** start DOCUMENT SECTION **
SpaceX had hoped to launch the rocket yesterday, but a storm blew through, producing hail, tornadoes, and lightning. A lightning bolt even struck the tower at Complex 39A, requiring SpaceX’s ground teams to perform additional checkouts of the rocket, its payloads, and ground equipment, according to a company tweet
. Lightning struck the Falcon Heavy launch tower on Thursday evening.
Photo: SpaceX
The Falcon Heavy rocket stands 230 feet tall (70 meters) and is composed of three reusable Falcon 9 first stages strapped together. It has two reusable side boosters, a reusable center core, an expendable second stage, and a pair of reusable fairing halves. The heavy-lift vehicle is set to perform its sixth mission, having debuted in 2018.
While Falcon Heavy is more powerful than SpaceX’s workhorse Falcon 9 rocket, it may soon be overshadowed by the Starship rocket, which made its first test flight on April 20
but had to be destroyed after it entered a fatal tumble.
The rocket will be carrying three satellites, including the primary payload, the broadband ViaSat-3 Americas satellite, which weighs 14,000 pounds (6,400 kilograms) and will be delivered to a geostationary orbit. The other two satellites, Astranis’s first MicroGEO satellite and Gravity Space’s GS-1 satellite, are also headed for geostationary orbit.
** end DOCUMENT SECTION **
** start STORED DATA **
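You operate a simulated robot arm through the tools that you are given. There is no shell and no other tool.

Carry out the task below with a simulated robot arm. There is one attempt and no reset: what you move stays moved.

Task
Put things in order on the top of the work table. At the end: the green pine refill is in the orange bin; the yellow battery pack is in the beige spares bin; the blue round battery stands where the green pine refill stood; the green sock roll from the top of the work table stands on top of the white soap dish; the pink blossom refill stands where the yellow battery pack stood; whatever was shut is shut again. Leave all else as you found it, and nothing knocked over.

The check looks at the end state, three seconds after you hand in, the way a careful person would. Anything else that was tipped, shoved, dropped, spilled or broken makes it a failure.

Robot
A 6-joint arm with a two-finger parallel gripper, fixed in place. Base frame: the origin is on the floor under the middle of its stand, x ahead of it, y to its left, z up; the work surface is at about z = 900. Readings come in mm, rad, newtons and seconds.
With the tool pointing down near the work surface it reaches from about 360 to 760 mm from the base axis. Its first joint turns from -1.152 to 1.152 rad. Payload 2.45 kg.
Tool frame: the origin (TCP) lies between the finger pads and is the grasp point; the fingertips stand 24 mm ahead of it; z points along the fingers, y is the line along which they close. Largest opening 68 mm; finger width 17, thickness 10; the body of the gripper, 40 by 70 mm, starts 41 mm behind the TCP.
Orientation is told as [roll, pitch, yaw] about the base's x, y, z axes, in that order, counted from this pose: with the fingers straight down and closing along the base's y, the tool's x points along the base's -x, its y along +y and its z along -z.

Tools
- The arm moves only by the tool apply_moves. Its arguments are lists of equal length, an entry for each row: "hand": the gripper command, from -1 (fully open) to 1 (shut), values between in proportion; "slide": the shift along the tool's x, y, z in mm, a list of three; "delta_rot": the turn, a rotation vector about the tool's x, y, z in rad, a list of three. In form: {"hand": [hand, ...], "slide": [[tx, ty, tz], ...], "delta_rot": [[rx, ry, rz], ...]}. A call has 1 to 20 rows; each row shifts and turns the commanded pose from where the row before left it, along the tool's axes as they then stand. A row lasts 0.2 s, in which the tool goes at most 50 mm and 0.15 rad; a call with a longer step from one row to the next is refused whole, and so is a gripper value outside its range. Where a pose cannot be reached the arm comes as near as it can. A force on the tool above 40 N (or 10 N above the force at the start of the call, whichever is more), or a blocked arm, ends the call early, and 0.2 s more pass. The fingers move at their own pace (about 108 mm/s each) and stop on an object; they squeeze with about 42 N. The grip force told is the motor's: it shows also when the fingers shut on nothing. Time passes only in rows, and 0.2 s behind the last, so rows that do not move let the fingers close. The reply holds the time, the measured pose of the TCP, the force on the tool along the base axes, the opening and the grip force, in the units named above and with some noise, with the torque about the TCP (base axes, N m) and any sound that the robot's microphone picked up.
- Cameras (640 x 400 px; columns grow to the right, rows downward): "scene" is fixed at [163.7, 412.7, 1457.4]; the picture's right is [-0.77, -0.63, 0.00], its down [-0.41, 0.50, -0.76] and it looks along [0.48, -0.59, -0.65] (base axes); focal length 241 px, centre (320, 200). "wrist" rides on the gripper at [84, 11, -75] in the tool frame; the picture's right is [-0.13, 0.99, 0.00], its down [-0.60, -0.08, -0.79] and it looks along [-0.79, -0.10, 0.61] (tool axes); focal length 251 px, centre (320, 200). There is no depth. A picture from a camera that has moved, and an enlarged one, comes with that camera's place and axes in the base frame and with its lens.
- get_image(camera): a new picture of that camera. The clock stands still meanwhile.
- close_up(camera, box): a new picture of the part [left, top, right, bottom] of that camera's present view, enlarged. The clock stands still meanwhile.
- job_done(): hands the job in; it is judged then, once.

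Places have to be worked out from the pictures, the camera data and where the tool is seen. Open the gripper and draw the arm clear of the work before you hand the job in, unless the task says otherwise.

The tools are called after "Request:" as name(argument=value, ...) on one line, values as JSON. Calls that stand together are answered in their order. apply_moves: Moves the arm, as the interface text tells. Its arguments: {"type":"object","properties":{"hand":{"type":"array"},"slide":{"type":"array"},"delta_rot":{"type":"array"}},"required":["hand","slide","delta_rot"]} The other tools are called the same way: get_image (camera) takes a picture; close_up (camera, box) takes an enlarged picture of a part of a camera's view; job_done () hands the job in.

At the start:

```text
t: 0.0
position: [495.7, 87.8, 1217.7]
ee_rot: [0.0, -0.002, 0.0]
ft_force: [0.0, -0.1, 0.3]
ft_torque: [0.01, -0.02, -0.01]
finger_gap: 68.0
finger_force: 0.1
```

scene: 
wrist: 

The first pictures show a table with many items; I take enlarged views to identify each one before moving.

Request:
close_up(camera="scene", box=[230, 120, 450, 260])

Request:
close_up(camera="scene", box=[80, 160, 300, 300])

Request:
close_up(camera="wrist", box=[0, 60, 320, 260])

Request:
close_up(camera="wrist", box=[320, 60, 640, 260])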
** end STORED DATA **
Please copy out the portion of the document section from "SpaceX had hoped" to "on Thursday evening." without changes.

SpaceX had hoped to launch the rocket yesterday, but a storm blew through, producing hail, tornadoes, and lightning. A lightning bolt even struck the tower at Complex 39A, requiring SpaceX’s ground teams to perform additional checkouts of the rocket, its payloads, and ground equipment, according to a company tweet
. Lightning struck the Falcon Heavy launch tower on Thursday evening.